So I’ve been working on bringing some linting into org-roam, and I think it’s now in a state where things can be tested. The PR is here: https://github.com/jethrokuan/org-roam/pull/570. The linter currently helps you detect broken links, and auto-fix them.
To run it, simply run M-x org-roam-doctor. It’s a bit slow, because it works through all Org-roam files. C-u M-x org-roam-doctor runs the linter only on the current file. I have a couple of questions for anyone who’s testing it out:
What do you think of the flow, and what could be improved?
What if I am deleting a file and want that deletion to remove all org-links? Wouldn’t this proposed workflow cause a problem here? Sometimes To link, or not to link is subtle – you think a concept in a new domain might be work keeping around, but as notes progress you realize the concept is ubiquitous/fundamental and not worth keeping around.
If I understand you properly, you’re saying that you’d want the possibility to convert a link to a plain-word?

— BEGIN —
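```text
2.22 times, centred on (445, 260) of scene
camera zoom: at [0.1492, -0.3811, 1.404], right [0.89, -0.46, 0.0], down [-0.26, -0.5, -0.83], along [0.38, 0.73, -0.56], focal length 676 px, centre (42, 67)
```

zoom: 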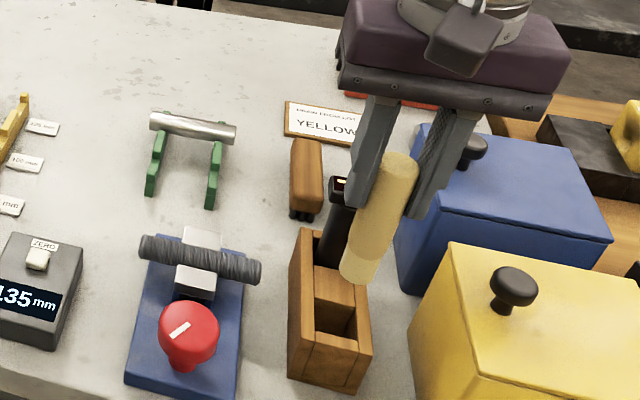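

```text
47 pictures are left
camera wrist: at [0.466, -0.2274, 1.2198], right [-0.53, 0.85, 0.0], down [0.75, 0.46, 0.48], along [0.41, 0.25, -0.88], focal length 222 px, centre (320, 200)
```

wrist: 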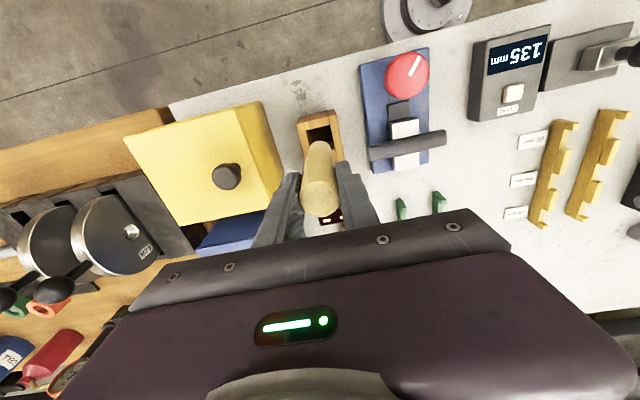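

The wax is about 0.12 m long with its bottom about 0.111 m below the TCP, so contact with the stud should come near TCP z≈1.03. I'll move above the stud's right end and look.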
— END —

For example, you’d want to delete foo.org in your org-roam-directory, and you’d want every link that points to foo.org to be change from [[file:foo.org][Foo] to just Foo?
If so, we could add an action for the linter that would ask you, when an invalid link is found, to either relocate it, or to only keep the label.

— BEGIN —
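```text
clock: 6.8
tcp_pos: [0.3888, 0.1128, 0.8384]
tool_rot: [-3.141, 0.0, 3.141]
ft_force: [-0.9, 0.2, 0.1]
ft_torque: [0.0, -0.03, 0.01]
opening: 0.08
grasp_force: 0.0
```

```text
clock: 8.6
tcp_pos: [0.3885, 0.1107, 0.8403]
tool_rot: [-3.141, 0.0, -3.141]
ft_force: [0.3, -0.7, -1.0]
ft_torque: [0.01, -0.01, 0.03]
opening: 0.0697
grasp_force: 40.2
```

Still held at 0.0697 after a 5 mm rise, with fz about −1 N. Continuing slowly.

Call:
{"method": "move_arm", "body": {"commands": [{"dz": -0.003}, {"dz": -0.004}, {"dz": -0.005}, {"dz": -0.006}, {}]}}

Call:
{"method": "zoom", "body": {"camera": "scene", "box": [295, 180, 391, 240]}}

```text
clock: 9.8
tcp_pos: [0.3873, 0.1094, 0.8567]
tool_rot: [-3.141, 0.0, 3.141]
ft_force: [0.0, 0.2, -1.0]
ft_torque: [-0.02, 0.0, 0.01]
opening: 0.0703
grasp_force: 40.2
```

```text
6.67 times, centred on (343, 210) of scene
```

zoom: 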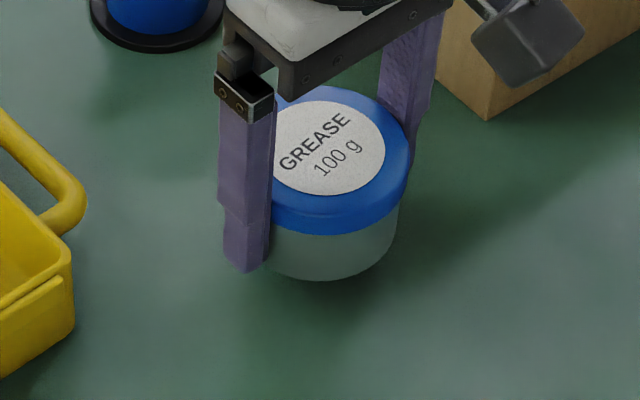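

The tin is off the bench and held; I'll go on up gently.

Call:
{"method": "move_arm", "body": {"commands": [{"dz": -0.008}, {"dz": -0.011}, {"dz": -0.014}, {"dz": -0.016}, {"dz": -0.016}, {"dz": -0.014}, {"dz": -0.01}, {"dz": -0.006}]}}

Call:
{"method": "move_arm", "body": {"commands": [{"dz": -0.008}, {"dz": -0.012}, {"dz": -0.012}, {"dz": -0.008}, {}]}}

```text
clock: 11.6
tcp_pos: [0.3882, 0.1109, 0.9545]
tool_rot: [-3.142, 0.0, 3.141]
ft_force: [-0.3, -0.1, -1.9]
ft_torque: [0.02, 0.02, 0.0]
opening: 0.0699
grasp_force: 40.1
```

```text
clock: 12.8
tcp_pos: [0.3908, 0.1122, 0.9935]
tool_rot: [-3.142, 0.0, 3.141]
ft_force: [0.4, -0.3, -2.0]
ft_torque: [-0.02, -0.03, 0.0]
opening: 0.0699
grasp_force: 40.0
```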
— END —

If you meant that you’d like to delete the links entirely, label included, then it’d break the sentences in which that link appeared.
It was the very first action added (; anyway, I don’t think this is the linter’s job, we should probably do something on a delete-file-advice now that we have the capability of easily finding links that will be broken on delete (this didn’t exist when Org-roam used hash-maps)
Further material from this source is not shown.